When the Tomas Kaberle trade was announced, I may have posted a harangue that decried the move, but after that I vowed to myself that I would not harp on this subject. I was convinced that Tomas' own ineptitude would serve as my megaphone. Unfortunately, it is so staggering that it also serves as the trigger to set off all the alarms and all the fears about where this organization is headed.

René Bourque has been attracting negative attention lately, but I'm comfortable with his play. He is what we expected. He's big, can play physical, is serviceable as a third-liner who can move up to the second on occasion. He plays well on the penalty kill, and can also play on the powerplay. We knew him to be streaky and that his style makes him seem disaffected sometimes. We can expect around 25 goals from him. And that's exactly what we are getting from him. Next year we'll be looking for enough legitimate NHL players to fill out a roster. Mr. Bourque is not one of our worries. He'll fill his role and a hole in our lineup, we don't need to get on his case because he's not Clarke Gillies. Or Erik Cole. He is René Bourque, and on balance I'm happy to have him on the team.

Of note also was the performance of special teams. We've been fretting that the Good Guys have given up on the season and on the coach, but as has been mentioned by others on HIO, the results obtained by the penalty killing units shows that they still have some fight left. Their success depends on effort, hard work, sacrifice and determination. Even with the loss of Hal Gill, which I thought might drastically reduce the PK's effectiveness, they haven't skipped a beat. Against the best powerplay in the league tonight, they allowed one goal out of four.
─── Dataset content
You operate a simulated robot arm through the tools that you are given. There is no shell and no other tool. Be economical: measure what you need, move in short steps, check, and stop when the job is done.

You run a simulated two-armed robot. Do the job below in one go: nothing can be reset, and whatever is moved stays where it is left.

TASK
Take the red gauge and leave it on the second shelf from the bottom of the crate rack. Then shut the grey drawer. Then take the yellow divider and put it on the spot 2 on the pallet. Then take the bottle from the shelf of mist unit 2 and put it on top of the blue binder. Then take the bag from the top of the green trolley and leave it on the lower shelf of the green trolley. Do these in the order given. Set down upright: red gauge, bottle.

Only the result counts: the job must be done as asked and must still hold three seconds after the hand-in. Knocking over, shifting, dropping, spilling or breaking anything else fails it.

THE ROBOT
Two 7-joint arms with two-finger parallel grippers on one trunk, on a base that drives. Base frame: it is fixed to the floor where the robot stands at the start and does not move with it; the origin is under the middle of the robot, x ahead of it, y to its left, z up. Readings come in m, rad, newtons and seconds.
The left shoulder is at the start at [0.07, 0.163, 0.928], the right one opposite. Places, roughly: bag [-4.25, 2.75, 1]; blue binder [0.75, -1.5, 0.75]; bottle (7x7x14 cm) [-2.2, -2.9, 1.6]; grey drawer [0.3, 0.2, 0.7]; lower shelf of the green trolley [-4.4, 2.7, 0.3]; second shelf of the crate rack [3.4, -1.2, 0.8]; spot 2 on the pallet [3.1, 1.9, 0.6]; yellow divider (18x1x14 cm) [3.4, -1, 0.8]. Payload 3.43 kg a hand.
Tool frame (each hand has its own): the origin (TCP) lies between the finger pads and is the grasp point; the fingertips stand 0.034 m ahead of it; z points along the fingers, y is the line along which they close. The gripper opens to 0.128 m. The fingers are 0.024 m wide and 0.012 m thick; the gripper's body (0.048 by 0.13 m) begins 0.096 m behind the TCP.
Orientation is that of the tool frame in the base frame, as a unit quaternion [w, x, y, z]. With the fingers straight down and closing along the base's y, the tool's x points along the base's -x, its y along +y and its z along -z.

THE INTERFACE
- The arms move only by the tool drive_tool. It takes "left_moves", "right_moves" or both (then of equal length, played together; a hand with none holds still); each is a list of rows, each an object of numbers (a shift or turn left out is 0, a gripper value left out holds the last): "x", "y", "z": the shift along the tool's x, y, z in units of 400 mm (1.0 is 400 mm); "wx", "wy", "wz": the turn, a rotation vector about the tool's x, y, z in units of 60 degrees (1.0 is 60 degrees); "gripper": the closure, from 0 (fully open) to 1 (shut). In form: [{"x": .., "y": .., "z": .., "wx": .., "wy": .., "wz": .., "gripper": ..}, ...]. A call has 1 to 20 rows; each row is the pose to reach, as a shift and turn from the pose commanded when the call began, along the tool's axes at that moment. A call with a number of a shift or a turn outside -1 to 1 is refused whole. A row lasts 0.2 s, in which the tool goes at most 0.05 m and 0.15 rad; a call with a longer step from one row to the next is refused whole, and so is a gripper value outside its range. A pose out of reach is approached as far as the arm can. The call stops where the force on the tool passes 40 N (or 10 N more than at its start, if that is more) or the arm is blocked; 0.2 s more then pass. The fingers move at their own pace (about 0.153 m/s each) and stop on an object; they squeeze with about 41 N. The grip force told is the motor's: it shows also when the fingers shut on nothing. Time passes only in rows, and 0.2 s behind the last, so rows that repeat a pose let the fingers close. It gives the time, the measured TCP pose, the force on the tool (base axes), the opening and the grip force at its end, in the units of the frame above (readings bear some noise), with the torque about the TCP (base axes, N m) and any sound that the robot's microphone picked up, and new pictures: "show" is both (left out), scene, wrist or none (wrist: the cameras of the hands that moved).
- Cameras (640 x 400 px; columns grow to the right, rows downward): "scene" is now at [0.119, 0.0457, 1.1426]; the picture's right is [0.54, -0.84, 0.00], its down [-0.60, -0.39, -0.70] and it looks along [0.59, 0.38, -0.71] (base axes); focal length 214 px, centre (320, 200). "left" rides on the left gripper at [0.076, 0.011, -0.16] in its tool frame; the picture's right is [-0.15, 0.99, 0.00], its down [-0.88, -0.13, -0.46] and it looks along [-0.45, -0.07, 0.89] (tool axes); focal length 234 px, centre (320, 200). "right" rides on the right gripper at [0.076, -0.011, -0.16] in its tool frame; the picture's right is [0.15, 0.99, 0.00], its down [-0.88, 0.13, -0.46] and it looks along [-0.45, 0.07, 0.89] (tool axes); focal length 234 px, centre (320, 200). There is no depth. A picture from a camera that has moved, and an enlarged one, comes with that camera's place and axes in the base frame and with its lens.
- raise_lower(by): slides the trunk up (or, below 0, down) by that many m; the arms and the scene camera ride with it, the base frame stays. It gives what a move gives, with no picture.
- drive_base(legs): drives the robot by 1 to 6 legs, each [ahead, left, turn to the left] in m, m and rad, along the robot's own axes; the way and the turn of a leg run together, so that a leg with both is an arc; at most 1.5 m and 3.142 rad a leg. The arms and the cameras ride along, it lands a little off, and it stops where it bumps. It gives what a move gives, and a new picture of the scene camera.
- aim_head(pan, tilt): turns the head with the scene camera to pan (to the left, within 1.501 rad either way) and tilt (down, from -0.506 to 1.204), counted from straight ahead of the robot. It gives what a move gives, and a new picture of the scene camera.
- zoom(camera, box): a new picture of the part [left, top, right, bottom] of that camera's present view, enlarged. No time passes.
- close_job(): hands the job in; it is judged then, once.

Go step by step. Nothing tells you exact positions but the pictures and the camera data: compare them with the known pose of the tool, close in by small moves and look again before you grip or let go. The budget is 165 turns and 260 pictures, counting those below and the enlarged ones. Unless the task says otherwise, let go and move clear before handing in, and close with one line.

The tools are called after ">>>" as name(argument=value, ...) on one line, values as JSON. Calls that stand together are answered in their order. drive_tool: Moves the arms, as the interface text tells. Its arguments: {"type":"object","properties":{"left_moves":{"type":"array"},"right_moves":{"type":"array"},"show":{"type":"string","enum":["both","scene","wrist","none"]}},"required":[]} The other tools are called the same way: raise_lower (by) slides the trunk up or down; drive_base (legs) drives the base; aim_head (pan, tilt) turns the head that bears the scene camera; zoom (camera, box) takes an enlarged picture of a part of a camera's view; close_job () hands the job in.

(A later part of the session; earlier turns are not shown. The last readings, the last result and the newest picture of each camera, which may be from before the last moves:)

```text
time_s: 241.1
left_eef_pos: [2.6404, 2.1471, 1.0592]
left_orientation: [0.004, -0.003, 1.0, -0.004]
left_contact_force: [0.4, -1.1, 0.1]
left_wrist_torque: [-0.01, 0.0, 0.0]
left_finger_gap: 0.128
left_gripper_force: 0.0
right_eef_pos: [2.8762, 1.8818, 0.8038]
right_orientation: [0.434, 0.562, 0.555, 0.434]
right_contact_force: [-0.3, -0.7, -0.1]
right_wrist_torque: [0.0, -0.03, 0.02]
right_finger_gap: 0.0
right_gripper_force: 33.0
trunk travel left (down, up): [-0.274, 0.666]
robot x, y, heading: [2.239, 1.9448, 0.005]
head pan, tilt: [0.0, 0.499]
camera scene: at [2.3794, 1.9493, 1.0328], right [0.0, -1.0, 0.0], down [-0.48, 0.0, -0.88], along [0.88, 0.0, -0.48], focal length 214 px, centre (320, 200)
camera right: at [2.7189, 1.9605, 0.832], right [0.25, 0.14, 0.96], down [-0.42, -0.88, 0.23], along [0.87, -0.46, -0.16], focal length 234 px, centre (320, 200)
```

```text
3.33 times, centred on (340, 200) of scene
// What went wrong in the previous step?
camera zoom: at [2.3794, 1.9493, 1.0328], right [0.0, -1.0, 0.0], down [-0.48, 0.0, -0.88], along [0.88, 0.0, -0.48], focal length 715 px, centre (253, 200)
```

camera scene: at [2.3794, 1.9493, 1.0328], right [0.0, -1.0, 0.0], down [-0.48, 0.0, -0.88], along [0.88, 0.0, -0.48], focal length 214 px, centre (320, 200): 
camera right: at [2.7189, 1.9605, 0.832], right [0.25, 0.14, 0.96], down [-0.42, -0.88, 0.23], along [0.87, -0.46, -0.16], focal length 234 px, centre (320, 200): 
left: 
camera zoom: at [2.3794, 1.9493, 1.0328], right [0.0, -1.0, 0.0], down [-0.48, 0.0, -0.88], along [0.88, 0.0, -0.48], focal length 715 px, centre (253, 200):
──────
Not great in terms of the percentage, since Edmonton has been clicking on a 25% pace this season, but they often bottled up the Oilers and didn't allow them to establish themselves in the zone and get comfortable. The bonus was that the Canadiens' powerplay was 2/4, and featured a reinvigorated Tomas Plekanec and René Bourque, who seemed dangerous on the second wave after a long stretch of games where nothing seemed to work. Our powerplay strategy had degenerated to sending out the Desharnais line on the first wave, then hoping for a flukey bounce from the ragtag collection we sent out on the second.

Thus heartened, we move on to Vancouver for a big big game on Saturday. Hopefully Mr. Desharnais' leg twinge can be alleviated with a couple days of physiotherapy, we'll need all hands on deck to bring down the mighty mighty Canucks.